Televisione e giornali sono diventati un mostruoso
accumulatore di notizie e approfondimenti sulle peggiori vicende dell’essere
umano. Si presentano storie terribili, genocidi, tagliagole, omicidi, suicidi, vittime
picchiate o scomparse,.
Apro ora l’home page di un quotidiano locale: ci sono due
fidanzati uccisi per vendetta, una bimba di 4 anni molestata dal padre, un’anziana
signora alla quale sono state fratturate le dita per rubarle gli anelli, un
conflitto a fuoco per rapina, una donna morta dopo un’operazione per dimagrire,
un giostraio bastonato, una sedicenne costretta a prostituirsi a politici e
imprenditori, due giovani uccisi da pirati della strada, un quindicenne suicida,
la badante che raggira un anziano cieco, due missionarie uccise, un lavoratore
ucciso dal titolare dell’azienda. E questa è solo cronaca. Non apro siti di approfondimento
politico o economico perché non voglio farmi venire l’ansia proprio ora che me
ne sono liberato.
Eppure queste sono le notizie che fanno crescere i click. Le
trasmissioni che analizzano delitti e misfatti in prima serata sono quelle che
tengono lo spettatore incollato allo schermo, che poi animano le discussioni al
bar.
Mi chiedo perché.
Cosa c’è di tanto bello nell’infliggersi il male?
Ciò che vediamo e ciò che leggiamo sono stimoli che il
nostro cervello acquisisce e trasforma in sensazioni ed emozioni. Dunque a che
scopo acquisire stimoli negativi? Perché far proprie atrocità altrui quando dovremmo invece tendere alla felicità?

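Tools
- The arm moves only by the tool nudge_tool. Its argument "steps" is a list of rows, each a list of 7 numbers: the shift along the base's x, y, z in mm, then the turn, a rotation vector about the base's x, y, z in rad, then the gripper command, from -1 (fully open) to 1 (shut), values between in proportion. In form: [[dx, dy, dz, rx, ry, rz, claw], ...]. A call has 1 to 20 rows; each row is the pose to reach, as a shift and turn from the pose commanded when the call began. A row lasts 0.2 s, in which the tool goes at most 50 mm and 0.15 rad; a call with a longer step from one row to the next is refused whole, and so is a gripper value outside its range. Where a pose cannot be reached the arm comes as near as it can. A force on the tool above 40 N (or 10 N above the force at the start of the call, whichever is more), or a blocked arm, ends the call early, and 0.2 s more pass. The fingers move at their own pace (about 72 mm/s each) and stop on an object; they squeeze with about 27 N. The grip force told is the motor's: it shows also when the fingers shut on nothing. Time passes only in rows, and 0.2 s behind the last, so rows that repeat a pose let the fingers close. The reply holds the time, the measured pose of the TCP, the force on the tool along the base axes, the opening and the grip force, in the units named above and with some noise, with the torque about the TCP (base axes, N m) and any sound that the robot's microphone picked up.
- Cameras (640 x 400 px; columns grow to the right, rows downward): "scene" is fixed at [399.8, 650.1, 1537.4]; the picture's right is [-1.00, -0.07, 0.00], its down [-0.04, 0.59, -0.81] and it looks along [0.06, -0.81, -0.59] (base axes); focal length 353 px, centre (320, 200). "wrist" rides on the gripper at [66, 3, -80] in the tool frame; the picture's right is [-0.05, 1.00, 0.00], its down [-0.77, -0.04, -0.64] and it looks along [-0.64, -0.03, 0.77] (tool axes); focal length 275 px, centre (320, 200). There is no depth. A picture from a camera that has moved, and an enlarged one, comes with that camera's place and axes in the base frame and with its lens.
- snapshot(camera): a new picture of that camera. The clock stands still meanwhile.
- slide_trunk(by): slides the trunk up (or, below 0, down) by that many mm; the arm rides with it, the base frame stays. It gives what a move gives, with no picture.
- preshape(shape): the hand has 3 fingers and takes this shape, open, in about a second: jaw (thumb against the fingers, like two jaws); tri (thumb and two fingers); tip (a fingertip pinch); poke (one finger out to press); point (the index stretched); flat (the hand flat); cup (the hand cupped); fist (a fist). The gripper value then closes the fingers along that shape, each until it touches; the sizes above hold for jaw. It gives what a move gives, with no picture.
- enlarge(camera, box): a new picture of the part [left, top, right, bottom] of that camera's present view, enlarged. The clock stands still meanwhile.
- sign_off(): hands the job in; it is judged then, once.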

Non sarebbe più logico cercare buone notizie e parlare di cose belle?
Stessa cosa per le informazioni economiche, politiche e di
geopolitica. La vita di tutti i giorni non ci dà già delle preoccupazioni? Il
conto corrente sempre più magro, la bolletta che cresce, la scuola che non ha
risorse… da comune cittadino sono cose che tocco e che mi preoccupano, perché dovrei
anche conoscere le sfighe altrui?
La politica ruba risorse al paese. Lo so. Lo vedo. Non serve
che io sappia quanto e chi.
Perché sapere mi fa stare peggio.
L’altro giorno mi han chiesto se ho visto il servizio delle
Iene sull’Isis. No, non l’ho visto e non lo voglio vedere. Preferisco restare
ignorante.
L’ignoranza mi protegge.
L’ignoranza protegge fintanto che gli argomenti non toccano
da vicino, e fintanto che il singolo non può far niente per cambiare le cose, o
fintanto che il singolo non decide di partecipare a movimenti collettivi.
Se dovesse toccarmi una tragedia allora affronterei tutto
con la massima energia, se potessi risolvere il problema delle pensioni
insufficienti allora studierei tutti i casi possibili, se avessi anche la
minima possibilità di fermare il fanatismo religioso che degrada in violenza mi informerei e lo farei, se mi trovassi davanti un politico corrotto e potessi obbligarlo a
restituire il maltolto lo farei. E così via.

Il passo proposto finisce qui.